Oregon is a good example of that, he noted: “Oregon asked for information about collectability, sortability, end-market demand and material yield, as well as the lifecycle impacts of various end-market options for materials.”

Accounting for innovation

Jonathan Levy, director of government relations with AMP Robotics, said he understands the need for lists that account for the realities of processing and markets. 

But he also warned the industry could hurt itself by not offering leeway for evolution in those areas.

“These lists really need to be thought of not as the material markets and recycling markets as they exist today, but how they’re going to exist in the future,” he said. 

Constant brand innovation is “a fact of life,” he added, but artificial intelligence and other sortation tech can keep up, if given the chance. 

“What we’re concerned about,” he said, “is if you say, ‘OK, the only things allowed on that list are what’s easily recyclable today … and we don’t want anything else,” it will be much harder to train AI sortation systems, which improve as they see more examples of a given material.

Levy said he understands that MRFs and other stakeholders want to reduce contamination, and AMP isn’t suggesting states “flood the market with material that will certainly cause contamination until our AI gets good enough.”

But he stressed that its critical EPR laws include strong on-ramps to allow new types of material to become part of the uniform acceptable list. 

“There needs to be a way to allow those things to be recycled,” he said. “If it was a static list of the material that can be easily recycled today, all that other stuff will get thrown away.”

Brandon of the Ocean Conservancy countered that for some materials, innovation will not solve the problem.

Some plastics such as PVC “are not recyclable now or in the near future,” Brandon noted, “and the idea of investing into those and creating a market for a material that could be replaced with an actually recyclable material is hard to justify.”

“These lists really need to be thought of not as the material markets and recycling markets as they exist today, but how they’re going to exist in the future.” –Jonathan Levy, director of government relations with AMP Robotics

Allaway of Oregon DEQ said in his view, “these lists are intended to be for the future, but not a speculative future.” 

“We are not putting a material on the list if there are not multiple responsible end markets available at the time the collection program goes into place,” he said. 

So far, Allaway said, producers engaging in the Oregon rulemaking process have largely been wanting more material on the uniform statewide collection list, because it’s the most convenient for households.
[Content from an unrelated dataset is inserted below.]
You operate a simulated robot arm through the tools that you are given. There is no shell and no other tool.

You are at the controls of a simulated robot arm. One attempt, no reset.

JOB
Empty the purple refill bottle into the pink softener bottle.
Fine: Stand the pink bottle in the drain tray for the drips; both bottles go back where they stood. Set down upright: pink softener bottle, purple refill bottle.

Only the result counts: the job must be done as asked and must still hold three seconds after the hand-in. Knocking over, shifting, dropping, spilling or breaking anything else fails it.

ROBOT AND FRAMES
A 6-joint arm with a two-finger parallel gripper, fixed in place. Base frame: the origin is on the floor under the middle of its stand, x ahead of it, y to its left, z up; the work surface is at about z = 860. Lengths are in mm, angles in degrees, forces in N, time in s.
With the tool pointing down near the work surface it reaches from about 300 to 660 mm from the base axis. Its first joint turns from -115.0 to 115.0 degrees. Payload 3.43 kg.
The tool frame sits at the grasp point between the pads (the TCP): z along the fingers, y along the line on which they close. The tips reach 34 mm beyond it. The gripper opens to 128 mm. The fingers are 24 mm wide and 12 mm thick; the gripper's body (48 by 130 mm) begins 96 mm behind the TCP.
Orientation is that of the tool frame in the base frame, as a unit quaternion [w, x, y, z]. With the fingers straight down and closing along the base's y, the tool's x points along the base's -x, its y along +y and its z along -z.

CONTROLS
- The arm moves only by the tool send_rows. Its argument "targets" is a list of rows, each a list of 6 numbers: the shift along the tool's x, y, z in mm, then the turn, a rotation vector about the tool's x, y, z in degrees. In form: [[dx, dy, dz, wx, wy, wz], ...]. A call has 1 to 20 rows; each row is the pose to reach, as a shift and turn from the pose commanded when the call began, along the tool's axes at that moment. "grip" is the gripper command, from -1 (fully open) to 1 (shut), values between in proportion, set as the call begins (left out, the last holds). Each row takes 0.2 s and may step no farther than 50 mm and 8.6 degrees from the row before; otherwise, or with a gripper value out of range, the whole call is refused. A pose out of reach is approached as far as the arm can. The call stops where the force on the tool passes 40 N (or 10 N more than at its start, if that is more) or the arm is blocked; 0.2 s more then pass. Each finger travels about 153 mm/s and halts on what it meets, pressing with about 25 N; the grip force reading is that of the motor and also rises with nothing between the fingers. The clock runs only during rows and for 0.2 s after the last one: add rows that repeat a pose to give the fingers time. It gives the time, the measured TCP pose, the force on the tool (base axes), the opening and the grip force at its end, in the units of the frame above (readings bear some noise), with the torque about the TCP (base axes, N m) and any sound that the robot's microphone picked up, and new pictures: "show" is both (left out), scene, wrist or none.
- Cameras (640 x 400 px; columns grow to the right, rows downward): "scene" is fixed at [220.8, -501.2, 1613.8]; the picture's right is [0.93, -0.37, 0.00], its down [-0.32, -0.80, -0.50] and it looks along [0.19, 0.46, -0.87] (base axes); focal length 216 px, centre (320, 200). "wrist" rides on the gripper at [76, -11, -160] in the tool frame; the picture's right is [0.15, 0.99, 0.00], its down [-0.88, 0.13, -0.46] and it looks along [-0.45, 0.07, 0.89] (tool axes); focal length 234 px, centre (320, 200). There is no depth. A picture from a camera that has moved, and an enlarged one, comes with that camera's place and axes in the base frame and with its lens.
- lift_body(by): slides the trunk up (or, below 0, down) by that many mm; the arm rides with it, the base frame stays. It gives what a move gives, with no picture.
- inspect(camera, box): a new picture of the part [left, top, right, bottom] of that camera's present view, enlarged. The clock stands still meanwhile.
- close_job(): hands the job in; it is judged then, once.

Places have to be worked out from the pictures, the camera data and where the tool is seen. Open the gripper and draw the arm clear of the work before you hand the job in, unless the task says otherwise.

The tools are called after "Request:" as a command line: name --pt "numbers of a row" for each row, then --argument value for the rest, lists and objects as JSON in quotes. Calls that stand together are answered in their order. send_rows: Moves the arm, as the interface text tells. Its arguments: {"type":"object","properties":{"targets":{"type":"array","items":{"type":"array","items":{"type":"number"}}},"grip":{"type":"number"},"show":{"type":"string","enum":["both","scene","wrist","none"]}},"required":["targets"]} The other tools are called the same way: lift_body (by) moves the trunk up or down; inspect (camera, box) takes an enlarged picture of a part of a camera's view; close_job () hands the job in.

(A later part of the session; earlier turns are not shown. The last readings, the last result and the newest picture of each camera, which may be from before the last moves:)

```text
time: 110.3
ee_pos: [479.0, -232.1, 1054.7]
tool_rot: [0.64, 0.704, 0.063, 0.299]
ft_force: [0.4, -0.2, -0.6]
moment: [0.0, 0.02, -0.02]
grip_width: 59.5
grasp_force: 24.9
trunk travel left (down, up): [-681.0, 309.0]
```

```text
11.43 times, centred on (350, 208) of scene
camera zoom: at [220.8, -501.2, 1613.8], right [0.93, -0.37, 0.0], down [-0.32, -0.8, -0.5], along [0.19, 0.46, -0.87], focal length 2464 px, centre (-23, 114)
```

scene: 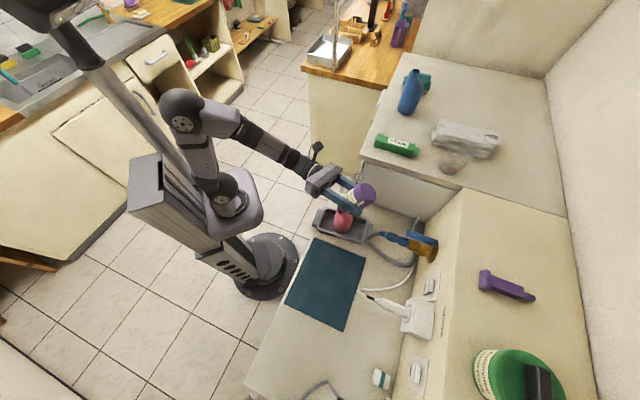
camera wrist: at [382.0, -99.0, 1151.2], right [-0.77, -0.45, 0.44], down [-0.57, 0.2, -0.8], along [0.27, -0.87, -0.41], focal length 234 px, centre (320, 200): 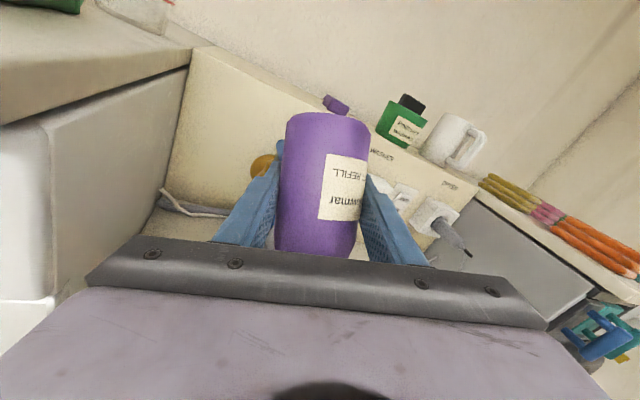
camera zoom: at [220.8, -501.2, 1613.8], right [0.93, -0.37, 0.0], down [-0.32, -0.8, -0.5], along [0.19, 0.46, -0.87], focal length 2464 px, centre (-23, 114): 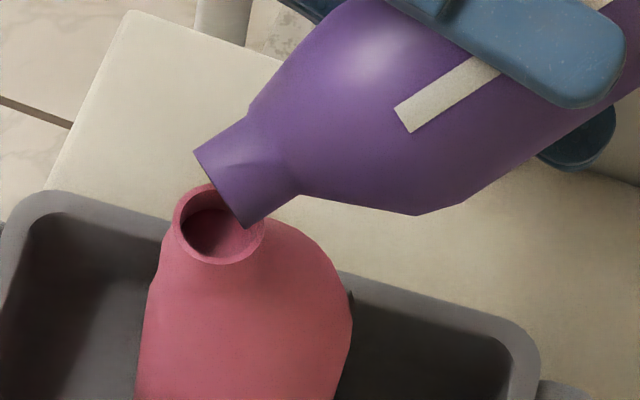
Local governments in the Portland metro area have also wanted more material on the lists. 

The waste industry, however, has generally been asking for a slower expansion and a more conservative approach, Allaway said. Many haulers and processors are concerned that MRFs will not be able to adequately sort and market items such as poly-coated cartons, paper and plastic cups, and potting containers from plant nurseries.

But Allaway said by the time the program takes effect in July 2025, the landscape will likely look different, in large part because the EPR program will be helping to fund processing improvements.

“Given the high cost of marketing some of these materials and the unfavorable economic markets today, there are problems today, we agree,” he said. “But by July 2025, when the MRFs become eligible for compensation from the PROs and the PROs have a responsibility to make sure it flows to responsible end markets, we have enough mechanisms in place in the law to … make it viable.”

Rural versus urban 

Another part of the list-making debate revolves around differences in infrastructure and markets in rural versus urban areas, something Brandon said “is going to be so tough, no matter what.” 

That’s exemplified in Oregon, where in stakeholder meetings, urban-area representatives have pushed back against delisting items they consider recyclable from the EPR program’s accepted materials list. They note that households don’t want to feel like recycling is taking a step back under EPR. 

However, those in rural areas have never been able to recycle those additional materials and do not have markets or infrastructure for them. Those voices tend to counter that those materials are too difficult to add into the already large expansion rural areas will experience when the program goes into effect. 

Allaway said the state program will not include five materials that programs in the Portland, Ore. area are currently collecting: aerosols, shredded paper, aluminum foil and pressed foil products, some types of potting containers from plant nurseries, and certain types of rigid plastic containers.

“That’s a really big deal and it’s not what they were expecting,” Allaway acknowledged.

However, the metro stakeholders also don’t want the materials to be collected and then not recycled, or collected and recycled in ways that harm the system, he added. 

Even with that delisting, the uniform statewide collection list will constitute an expansion for the rest of the state, Allaway said. 

“We are not putting a material on the list if there are not multiple responsible end markets available.” –David Allaway, senior policy analyst with the Oregon Department of Environmental Quality

Kray said Colorado has been wrestling with similar worries, and noted that the lists are just a baseline – communities or MRFs can certainly choose to collect more than what’s listed. In addition, Colorado law allows for materials to be added and removed under a certain process.

“That’s a good and bad thing,” he said. “You want the consistency, but it’s also nice to expand if we have the markets.” 

Status of the states

Although Oregon is first out of the gate when it comes to establishing a materials list, the other EPR states are moving forward on the process.

Colorado’s program appointed Circular Action Alliance as the state’s PRO this spring, and the organization will now conduct a needs assessment. That study will determine the draft materials list. The request for proposals closes June 30.

California is also currently conducting a needs assessment, though covered materials in that state are set in legislation.

Maine, meanwhile, held two stakeholder meetings on its accepted materials list in March. Under its EPR law, the Department of Environmental Protection is in charge of drafting the rules for the program, and is holding stakeholder meetings on a series of topics this year.  

After spending years developing the accepted materials list process, Allaway has some advice to his counterparts in other areas of the country: Consistency is key, but not in a way that makes a list too static. 

He added that his state’s initial foray into list development is “the first installment in a many-chaptered book, where Oregon’s recycling acceptance list will continue to evolve over time.”